Again, at UNCITRAL, it is easily possible to devise language that would exclude tribunal competence to apply investment treaties to which the investor’s home state is not party; and equally to bar any claim where there is a contractual agreement to a different dispute forum.
Tribunal’s remedial powers should be curbed
Another major issue with the system is grossly inflated damages claims, assisted by arbitrators’ lack of knowledge about principles of accounting and finance in most instances, and ready availability of high-priced consultants and ‘experts’ willing to do creative work with numbers and come up with figures in the billions.
States could agree at UNCITRAL to cap the remedial powers of a multilateral tribunal, either with a monetary limit or, for instance, to prohibit the tribunal from awarding, other than in exceptional circumstances, an amount exceeding investor’s proven losses or costs.

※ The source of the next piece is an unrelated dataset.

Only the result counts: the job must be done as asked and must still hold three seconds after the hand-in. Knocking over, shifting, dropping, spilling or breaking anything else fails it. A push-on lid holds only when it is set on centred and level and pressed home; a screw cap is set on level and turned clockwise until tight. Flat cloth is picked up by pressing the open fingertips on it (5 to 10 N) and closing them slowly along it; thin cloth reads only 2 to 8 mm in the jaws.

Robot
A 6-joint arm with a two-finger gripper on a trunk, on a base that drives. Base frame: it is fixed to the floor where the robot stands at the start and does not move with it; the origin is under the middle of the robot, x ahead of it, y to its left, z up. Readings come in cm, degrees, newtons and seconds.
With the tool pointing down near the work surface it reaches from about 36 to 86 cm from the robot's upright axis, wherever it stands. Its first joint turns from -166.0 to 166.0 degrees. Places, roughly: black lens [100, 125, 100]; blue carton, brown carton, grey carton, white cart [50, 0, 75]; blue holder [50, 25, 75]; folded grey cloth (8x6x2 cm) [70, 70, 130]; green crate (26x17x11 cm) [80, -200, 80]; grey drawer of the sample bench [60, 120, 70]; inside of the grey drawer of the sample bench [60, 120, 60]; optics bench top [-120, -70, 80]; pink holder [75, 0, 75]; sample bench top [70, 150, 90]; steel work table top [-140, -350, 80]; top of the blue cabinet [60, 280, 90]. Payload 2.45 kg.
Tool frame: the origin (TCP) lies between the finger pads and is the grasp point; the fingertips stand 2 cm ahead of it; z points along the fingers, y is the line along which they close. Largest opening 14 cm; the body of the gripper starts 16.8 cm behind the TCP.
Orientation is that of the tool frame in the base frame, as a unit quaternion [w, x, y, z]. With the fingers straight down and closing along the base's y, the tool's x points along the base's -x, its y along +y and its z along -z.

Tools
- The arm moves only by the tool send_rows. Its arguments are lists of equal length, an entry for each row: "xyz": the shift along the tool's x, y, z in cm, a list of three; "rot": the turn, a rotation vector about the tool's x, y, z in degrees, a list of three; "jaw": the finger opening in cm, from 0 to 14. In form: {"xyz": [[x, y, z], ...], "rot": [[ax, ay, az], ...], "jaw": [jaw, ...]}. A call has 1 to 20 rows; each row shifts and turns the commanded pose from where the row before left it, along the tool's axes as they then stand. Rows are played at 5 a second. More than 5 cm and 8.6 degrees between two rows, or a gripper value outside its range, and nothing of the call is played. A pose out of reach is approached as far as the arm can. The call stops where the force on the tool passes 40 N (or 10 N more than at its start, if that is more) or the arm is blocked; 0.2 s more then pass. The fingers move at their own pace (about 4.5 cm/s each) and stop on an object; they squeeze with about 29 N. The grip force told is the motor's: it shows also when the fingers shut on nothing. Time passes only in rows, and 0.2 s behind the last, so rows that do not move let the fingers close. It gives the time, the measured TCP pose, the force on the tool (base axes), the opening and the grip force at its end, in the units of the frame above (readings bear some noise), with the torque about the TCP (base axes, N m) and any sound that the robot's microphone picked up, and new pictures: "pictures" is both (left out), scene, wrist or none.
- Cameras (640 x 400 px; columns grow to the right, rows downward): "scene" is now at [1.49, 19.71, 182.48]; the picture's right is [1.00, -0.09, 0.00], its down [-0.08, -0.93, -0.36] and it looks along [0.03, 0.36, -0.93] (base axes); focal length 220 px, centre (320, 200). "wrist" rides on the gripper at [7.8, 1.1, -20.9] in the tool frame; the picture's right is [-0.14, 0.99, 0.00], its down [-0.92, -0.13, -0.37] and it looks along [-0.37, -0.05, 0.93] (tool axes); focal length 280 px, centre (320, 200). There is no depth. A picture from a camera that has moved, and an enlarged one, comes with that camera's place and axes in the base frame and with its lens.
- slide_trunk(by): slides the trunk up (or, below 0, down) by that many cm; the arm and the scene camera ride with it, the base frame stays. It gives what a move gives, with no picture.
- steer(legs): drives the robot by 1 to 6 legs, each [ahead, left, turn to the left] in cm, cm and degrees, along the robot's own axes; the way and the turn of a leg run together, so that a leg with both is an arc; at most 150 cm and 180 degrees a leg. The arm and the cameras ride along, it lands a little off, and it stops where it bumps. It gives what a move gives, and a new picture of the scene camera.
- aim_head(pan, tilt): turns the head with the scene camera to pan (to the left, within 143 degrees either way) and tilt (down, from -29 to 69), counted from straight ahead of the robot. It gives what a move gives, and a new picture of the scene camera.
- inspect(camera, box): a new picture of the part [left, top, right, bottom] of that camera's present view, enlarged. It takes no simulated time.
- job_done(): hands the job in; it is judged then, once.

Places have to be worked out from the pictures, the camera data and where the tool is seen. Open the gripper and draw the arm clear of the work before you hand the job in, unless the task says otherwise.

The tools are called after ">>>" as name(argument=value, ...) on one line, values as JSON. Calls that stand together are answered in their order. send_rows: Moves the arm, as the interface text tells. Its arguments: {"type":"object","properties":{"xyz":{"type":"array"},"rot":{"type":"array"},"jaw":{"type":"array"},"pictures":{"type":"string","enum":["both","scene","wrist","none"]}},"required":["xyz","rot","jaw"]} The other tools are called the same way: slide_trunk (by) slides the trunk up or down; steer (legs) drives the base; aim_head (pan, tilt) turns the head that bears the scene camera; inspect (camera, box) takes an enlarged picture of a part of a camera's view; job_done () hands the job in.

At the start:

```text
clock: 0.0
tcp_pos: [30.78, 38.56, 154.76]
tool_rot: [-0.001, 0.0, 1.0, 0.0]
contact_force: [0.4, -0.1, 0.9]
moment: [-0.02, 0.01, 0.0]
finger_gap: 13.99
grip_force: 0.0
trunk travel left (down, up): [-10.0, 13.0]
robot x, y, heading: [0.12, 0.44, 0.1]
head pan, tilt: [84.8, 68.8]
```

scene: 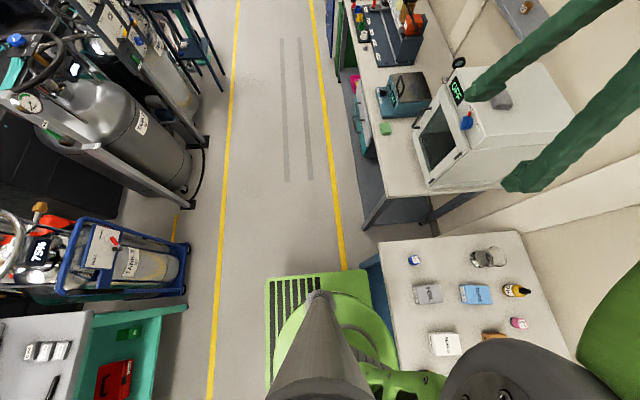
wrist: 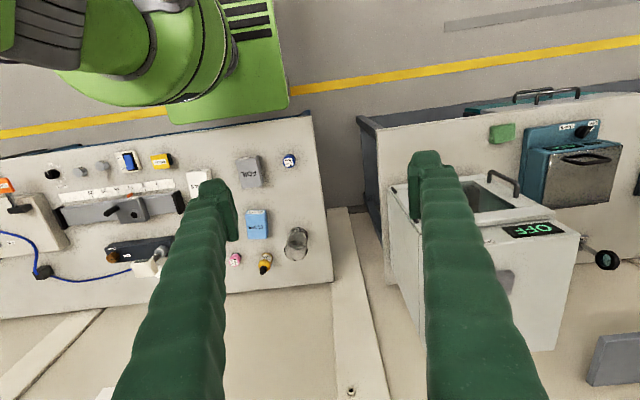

Most arbitrators, by contrast, have borrowed a doctrine of full reparation from older international law, which was concerned with state-to-state disputes and repairing the dignity and equality of a sovereign state after the wrongful act of another sovereign.
This notion of full compensation, including for earnings that the investor might have made into the infinite future, produces enormous moral hazard – basically guaranteed profits regardless of the investor’s behavior – and is understandably questioned by economists.
Finally, as a matter of international justice, other stakeholders should also have access to justice in disputes about investment – indigenous groups, communities affected by environmental problems, which often trigger investment claims, and so on. A tribunal that gives standing to such groups, and which is charged with applying not only investment law, but international law of human rights and environmental protection, would give NGOs that now largely dismiss the UNCITRAL process, an important stake in it.
If UNCITRAL is to keep pace with the other developments around the world challenging ISDS, then bold and creative thinking will be necessary. Such innovation is not by any means beyond UNCITRAL’s mandate.